■ WHAT THE TASK ASKS: Return each line of the data below verbatim; pictures are to be left out. Format the lines as a JSON array of strings and drop empty lines.
───── DATA SHOWN
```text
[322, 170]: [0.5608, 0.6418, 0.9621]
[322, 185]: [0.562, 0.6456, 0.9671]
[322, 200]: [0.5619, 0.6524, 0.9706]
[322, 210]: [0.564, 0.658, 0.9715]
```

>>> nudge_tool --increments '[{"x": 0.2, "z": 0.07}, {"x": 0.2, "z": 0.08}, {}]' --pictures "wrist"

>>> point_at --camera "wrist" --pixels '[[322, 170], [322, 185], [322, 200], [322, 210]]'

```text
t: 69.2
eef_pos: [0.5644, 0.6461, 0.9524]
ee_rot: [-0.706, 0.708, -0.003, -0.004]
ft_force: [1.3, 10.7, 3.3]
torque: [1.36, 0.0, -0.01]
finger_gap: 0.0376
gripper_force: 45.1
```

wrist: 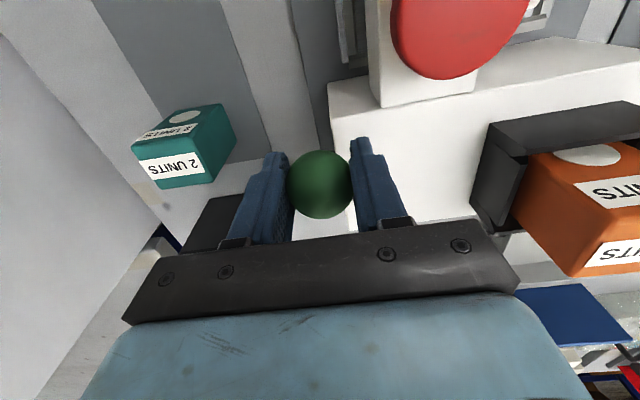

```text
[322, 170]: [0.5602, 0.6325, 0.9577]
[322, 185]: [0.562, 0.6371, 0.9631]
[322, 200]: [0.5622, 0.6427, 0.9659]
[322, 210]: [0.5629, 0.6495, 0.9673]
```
──────────
■ FINAL ANSWER:
[
  "```text",
  "[322, 170]: [0.5608, 0.6418, 0.9621]",
  "[322, 185]: [0.562, 0.6456, 0.9671]",
  "[322, 200]: [0.5619, 0.6524, 0.9706]",
  "[322, 210]: [0.564, 0.658, 0.9715]",
  "```",
  ">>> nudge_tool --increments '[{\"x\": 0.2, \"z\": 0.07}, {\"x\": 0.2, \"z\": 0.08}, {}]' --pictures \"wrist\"",
  ">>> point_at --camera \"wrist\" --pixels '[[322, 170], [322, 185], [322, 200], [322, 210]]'",
  "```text",
  "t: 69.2",
  "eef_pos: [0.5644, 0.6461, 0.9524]",
  "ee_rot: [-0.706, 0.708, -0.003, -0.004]",
  "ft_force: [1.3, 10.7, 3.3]",
  "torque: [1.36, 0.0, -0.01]",
  "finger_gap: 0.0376",
  "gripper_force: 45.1",
  "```",
  "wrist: ",
  "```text",
  "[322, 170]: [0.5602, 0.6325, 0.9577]",
  "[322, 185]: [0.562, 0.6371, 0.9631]",
  "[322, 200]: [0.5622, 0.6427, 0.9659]",
  "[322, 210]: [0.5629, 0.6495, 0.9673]",
  "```"
]